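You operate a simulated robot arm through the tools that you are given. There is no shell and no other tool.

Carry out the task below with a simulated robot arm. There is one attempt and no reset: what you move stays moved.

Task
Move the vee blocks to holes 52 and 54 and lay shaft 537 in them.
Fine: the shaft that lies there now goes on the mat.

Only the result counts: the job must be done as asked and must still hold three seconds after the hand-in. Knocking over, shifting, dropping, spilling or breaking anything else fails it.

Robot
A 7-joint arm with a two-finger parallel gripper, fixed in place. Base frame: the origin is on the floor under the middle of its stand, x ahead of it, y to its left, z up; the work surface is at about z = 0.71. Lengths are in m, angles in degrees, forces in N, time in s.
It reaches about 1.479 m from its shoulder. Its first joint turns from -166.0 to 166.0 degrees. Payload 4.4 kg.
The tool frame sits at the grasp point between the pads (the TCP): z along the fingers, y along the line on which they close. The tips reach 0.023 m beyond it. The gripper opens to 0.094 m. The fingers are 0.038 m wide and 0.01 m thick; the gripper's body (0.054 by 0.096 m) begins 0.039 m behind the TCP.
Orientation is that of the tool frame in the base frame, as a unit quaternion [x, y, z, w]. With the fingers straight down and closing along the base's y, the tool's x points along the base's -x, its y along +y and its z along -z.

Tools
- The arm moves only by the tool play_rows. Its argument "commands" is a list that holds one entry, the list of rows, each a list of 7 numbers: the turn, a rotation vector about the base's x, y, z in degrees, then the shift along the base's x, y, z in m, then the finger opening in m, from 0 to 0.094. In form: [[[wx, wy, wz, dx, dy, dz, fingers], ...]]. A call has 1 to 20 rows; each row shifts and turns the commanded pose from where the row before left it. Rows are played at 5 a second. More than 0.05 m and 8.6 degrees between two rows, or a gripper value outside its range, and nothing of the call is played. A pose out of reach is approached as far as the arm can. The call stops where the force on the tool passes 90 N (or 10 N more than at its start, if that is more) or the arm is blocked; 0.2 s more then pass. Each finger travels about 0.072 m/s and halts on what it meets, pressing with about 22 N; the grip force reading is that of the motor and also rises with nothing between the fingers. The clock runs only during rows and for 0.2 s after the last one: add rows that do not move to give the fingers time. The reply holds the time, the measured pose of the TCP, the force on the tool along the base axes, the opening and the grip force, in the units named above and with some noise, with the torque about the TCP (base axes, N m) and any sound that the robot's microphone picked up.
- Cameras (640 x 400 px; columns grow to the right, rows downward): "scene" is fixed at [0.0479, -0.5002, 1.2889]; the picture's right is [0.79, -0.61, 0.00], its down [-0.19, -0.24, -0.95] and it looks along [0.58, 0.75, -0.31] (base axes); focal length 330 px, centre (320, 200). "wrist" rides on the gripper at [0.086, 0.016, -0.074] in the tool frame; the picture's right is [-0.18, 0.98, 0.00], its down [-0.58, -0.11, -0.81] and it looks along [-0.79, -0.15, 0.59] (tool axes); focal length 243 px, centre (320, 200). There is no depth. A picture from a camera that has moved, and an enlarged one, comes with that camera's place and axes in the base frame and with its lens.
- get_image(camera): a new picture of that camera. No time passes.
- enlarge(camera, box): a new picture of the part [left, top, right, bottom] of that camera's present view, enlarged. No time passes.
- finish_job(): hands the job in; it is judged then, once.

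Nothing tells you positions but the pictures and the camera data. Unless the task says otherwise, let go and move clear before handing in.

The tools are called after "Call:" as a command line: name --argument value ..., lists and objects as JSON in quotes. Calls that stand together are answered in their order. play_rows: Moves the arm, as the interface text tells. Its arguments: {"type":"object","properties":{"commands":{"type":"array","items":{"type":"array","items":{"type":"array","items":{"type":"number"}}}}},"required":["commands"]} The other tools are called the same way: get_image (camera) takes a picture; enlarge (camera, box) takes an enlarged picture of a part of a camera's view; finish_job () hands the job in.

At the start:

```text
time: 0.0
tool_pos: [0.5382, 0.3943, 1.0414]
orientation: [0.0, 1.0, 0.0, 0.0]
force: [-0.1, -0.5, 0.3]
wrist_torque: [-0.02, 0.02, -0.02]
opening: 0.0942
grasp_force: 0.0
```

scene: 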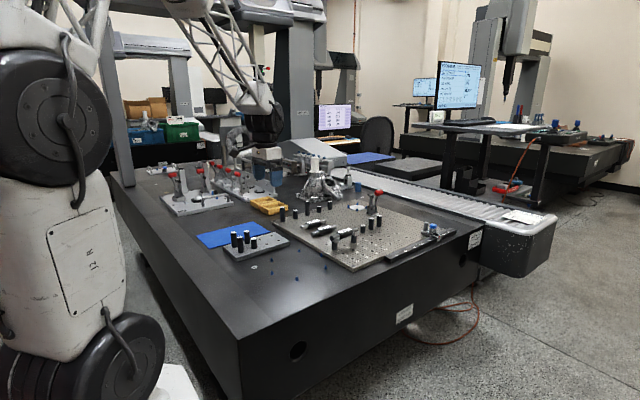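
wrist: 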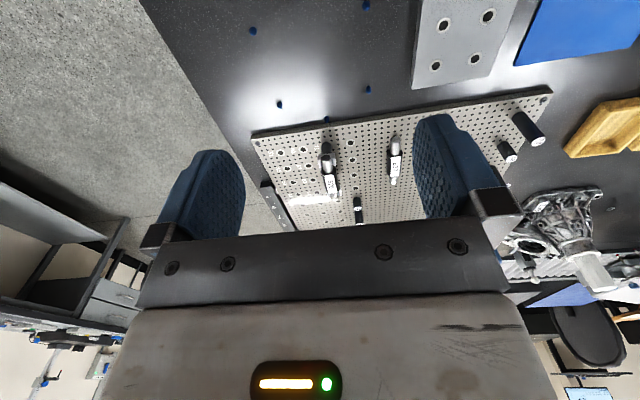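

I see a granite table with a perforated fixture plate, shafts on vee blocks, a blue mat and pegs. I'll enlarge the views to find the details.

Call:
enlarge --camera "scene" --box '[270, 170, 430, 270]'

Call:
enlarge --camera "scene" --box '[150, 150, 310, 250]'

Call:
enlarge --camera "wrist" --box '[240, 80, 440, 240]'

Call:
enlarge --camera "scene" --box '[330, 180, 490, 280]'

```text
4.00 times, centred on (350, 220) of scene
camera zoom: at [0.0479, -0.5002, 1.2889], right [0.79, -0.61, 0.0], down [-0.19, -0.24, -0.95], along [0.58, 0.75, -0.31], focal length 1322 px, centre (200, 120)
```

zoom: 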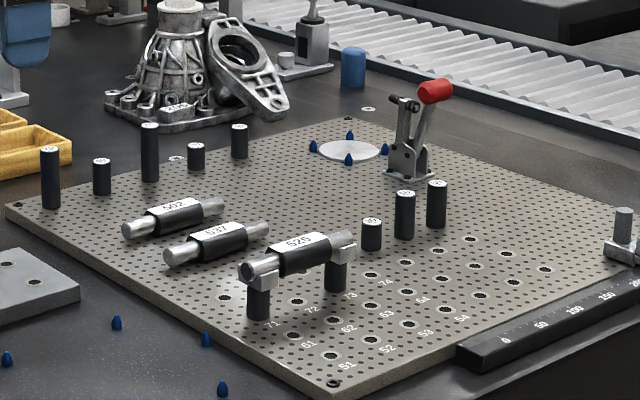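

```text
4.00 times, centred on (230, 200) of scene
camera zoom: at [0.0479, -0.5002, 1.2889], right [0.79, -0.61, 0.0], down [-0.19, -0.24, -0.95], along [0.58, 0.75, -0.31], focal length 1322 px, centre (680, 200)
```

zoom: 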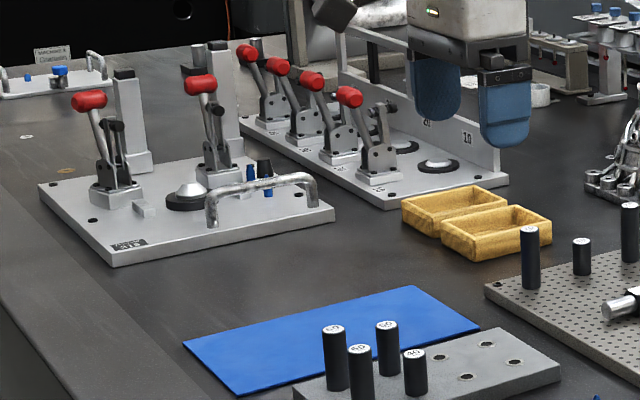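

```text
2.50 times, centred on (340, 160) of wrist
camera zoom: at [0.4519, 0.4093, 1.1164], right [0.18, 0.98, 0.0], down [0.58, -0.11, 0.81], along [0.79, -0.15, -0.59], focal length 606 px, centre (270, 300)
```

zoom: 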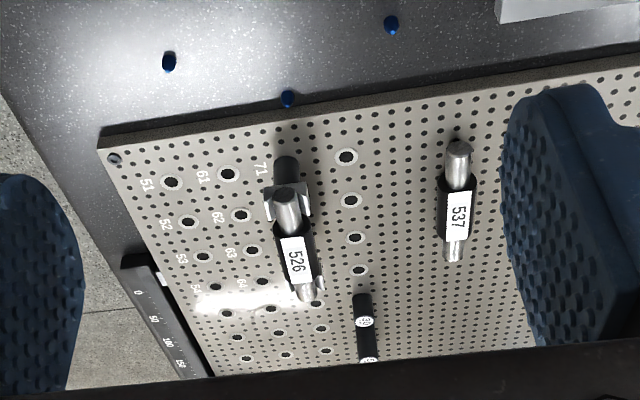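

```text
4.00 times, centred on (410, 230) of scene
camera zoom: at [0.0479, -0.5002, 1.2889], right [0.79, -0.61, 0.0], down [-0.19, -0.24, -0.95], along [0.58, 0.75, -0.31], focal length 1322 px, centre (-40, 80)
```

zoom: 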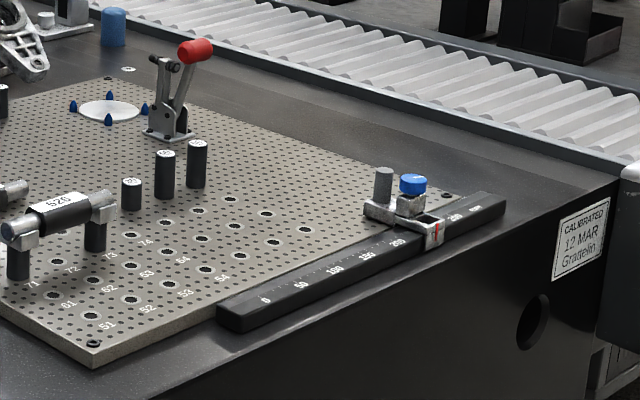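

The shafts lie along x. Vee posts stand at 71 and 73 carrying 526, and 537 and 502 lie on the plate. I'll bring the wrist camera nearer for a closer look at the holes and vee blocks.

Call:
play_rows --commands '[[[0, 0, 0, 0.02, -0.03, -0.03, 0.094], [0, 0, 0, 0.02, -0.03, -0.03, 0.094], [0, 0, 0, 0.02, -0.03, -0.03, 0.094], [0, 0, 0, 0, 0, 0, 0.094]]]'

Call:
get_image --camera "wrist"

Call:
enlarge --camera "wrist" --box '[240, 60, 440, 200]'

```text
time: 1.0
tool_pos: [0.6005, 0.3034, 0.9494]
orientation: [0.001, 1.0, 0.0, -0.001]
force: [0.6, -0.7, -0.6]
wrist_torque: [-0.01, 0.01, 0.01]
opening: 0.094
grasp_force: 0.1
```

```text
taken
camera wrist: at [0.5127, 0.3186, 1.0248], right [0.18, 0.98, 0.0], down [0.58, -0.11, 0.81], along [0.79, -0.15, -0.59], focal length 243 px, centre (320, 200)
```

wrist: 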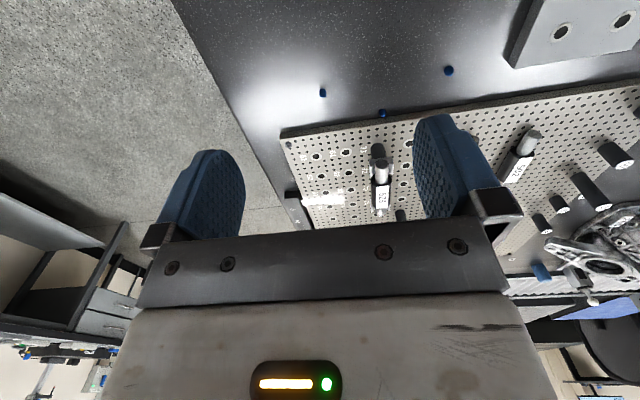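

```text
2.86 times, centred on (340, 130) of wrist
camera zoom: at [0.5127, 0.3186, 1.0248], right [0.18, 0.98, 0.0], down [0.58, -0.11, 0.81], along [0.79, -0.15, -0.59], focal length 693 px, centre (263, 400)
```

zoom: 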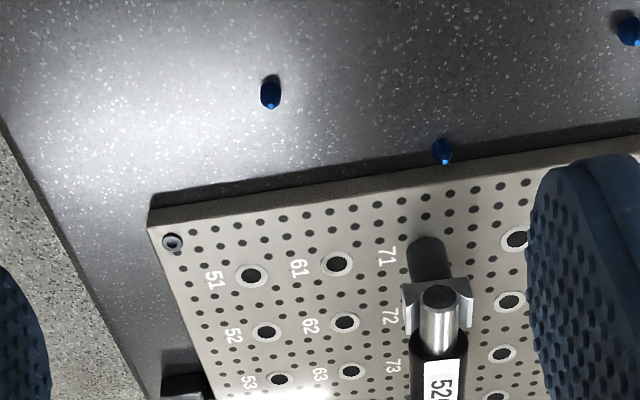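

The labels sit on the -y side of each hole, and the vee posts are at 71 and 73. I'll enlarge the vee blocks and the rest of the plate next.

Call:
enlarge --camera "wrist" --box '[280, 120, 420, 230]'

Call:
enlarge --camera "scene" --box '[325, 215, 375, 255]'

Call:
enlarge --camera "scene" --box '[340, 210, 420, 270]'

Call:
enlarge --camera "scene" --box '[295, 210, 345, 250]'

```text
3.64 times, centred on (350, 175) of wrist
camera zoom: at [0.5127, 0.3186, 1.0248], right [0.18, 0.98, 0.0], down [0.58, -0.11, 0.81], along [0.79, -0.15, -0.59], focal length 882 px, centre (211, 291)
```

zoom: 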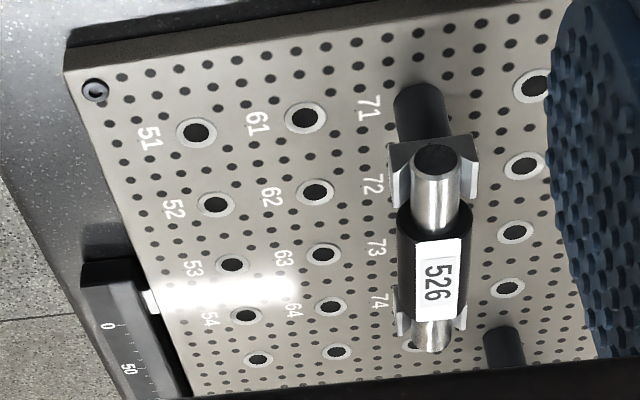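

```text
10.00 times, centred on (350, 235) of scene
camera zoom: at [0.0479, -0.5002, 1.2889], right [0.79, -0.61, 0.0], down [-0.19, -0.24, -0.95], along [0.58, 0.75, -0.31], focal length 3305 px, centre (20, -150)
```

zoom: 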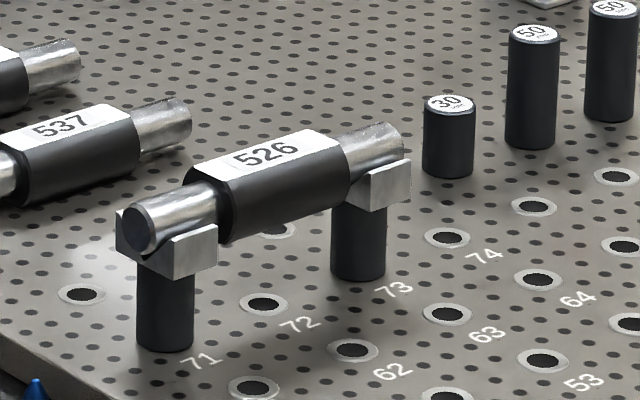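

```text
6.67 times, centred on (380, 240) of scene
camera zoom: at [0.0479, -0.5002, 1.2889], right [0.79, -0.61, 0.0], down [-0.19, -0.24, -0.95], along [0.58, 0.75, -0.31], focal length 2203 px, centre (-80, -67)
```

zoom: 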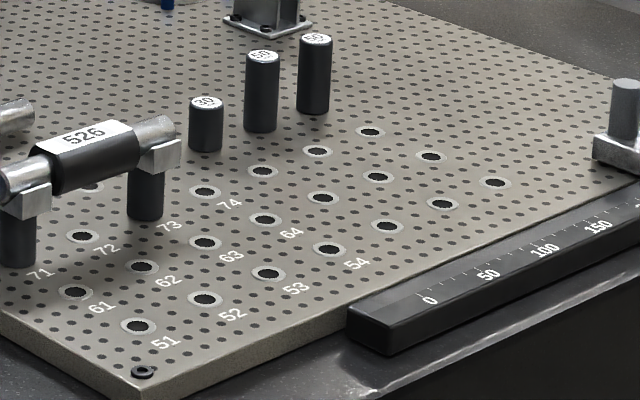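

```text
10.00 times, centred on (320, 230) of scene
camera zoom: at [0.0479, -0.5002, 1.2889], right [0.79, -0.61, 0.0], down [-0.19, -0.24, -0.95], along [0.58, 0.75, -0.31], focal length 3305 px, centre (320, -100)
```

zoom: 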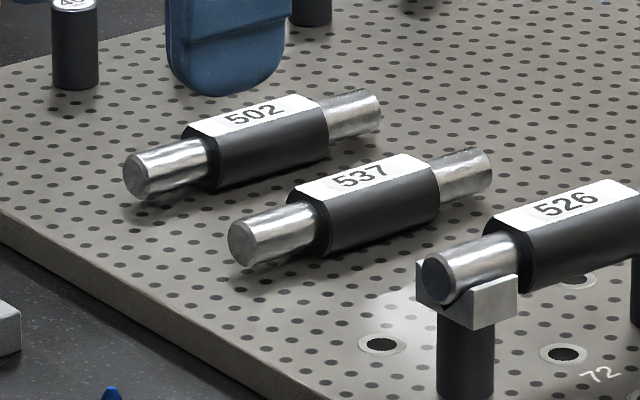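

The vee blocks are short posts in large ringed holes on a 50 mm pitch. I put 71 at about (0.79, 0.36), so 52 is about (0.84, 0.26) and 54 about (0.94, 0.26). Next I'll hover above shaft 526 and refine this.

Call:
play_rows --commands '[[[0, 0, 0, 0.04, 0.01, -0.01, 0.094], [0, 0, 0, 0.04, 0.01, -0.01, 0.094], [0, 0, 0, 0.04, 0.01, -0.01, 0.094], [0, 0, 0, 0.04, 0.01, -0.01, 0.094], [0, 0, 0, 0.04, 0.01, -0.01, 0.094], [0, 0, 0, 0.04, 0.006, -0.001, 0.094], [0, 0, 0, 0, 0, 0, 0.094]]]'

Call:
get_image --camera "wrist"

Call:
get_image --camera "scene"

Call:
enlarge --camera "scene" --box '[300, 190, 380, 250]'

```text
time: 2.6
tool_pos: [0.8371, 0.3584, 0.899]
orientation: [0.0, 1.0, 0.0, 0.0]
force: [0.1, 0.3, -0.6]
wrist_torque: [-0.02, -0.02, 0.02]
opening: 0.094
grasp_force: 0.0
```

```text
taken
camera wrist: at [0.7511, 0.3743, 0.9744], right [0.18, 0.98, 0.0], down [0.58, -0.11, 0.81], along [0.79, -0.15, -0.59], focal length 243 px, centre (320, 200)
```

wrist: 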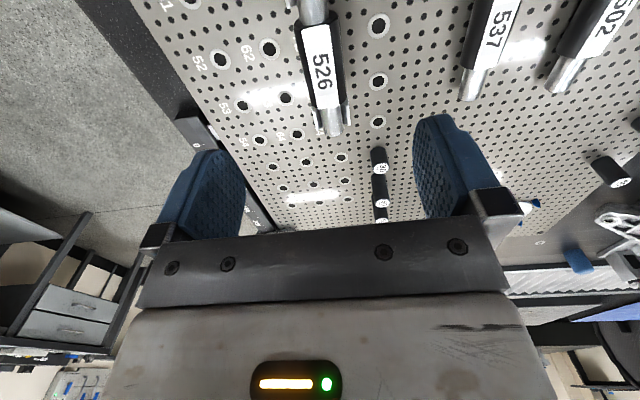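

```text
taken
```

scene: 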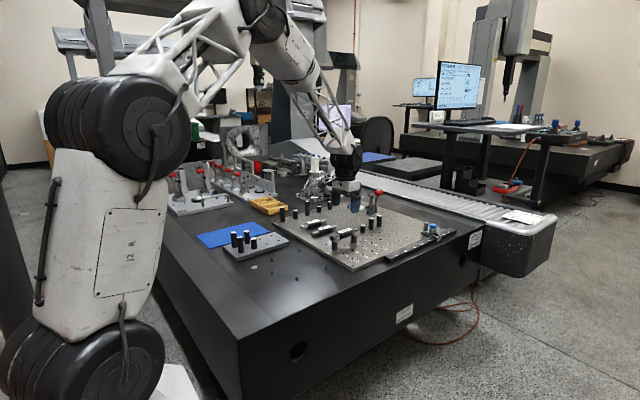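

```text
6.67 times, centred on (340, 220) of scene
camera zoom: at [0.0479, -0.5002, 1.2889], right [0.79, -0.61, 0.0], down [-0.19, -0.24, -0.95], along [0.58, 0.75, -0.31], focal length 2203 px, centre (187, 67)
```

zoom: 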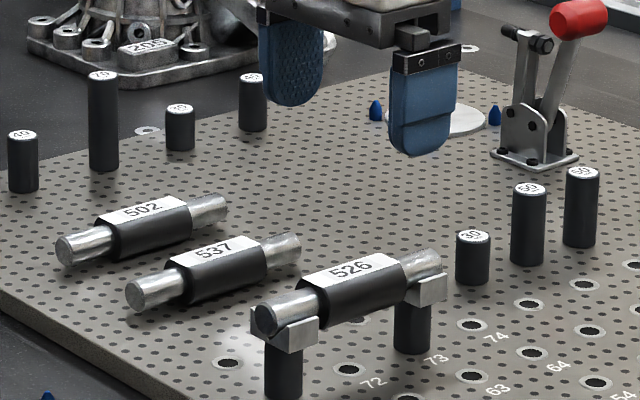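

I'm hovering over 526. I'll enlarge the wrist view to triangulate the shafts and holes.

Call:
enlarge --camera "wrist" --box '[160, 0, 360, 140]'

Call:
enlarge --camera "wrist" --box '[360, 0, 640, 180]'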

Work to complete | Please copy out the portion of the text extract from "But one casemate" to "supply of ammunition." without changes.

Text extract |
I spent a week with the French Armies in Alsace and Lorraine.  In that
short time I could not hope to get more than a superficial notion of
that great machine.  The casemate I visited was well in front of the
Maginot Line.  The Commandant who showed me over it had the look of a
well-fed burgher in an old Dutch picture; he was a thick-set, rubicund,
jovial man with a red moustache.  He took the same pride in his
fortress as the commander of a man-of-war takes in his ship.  I asked
him how long he could hold out against an attacking force.  "If
necessary I could stand a siege of six months," he said, and with his
eyes twinkling added: "But I should hope they'd come and rescue us
before then."  I spent an hour and a half seeing one thing and another
and then he said to me: "I'm sorry your time is so short, I haven't
shown you half yet."  When he showed me one of his big machine guns and
demonstrated how it could be brought into action, he remarked, he eyes
twinkling again: "The one thing a gunner dreams of at night is that he
will sight an enemy tank passing within range when there's no superior
officer by and he can have a shot at it on his own."  I saw the men's
quarters.  There is not much room and the beds are close together, one
row above another; some were lying on their beds reading, others were
clustered at the farther end of the dormitory playing cards or
chatting.  They were all young men, it seemed to me; they had made
themselves at home in their narrow space, and you felt that with youth
and good humour to help them they were finding life good enough.  They
knew how much better off they were than the men in the cold and mud of
the advanced posts, and though ready to take their place there when the
time came, meanwhile enjoyed the warmth, the comfort and the security
of their tremendous fortress.  They had a neat little canteen where
they could buy cigarettes, beer, chocolates and toilet necessaries;
they could even buy hair-wash and scent.  There were tables in the
canteen where they could sit in their leisure hours, drink a glass of
beer, listen to the radio and almost think themselves back in the
estaminet of their native village.

But one casemate is like another, and when you have read a description
of one you have read a description of them all.  The war correspondents
have said all there is to say about those wonderful and truly
awe-inspiring constructions, with their lifts that take you deep
underground, their endless passages with their useful trolleys, their
electric plant and their air-conditioning, the great stores of food,
their armaments and their vast supply of ammunition.

This is not what I have set out to tell.  I went to learn how the
French soldier fares when he is not in the fighting line, what his
relations are with the civil population in the midst of which he is
quartered, how he gets on with his comrades in arms and what is the
feeling he has towards his officers.  I tried to find out how he
regards his English allies and what he thinks about the war.  With
respect to this a general with whom I lunched told me an anecdote.  He
had been reviewing some troops and on the way back to his car passed a
bugler.  The bugler saluted smartly, but in the agitation of the moment
forgot to bring his feet together; smiling, the general stopped, asked
him his name, where he came from and what his occupation was in civil
life.  When, with some embarrassment, he had answered these questions,
the general said: "Well, my boy, and why are you fighting this war?"

Output for this exercise |
But one casemate is like another, and when you have read a description
of one you have read a description of them all.  The war correspondents
have said all there is to say about those wonderful and truly
awe-inspiring constructions, with their lifts that take you deep
underground, their endless passages with their useful trolleys, their
electric plant and their air-conditioning, the great stores of food,
their armaments and their vast supply of ammunition.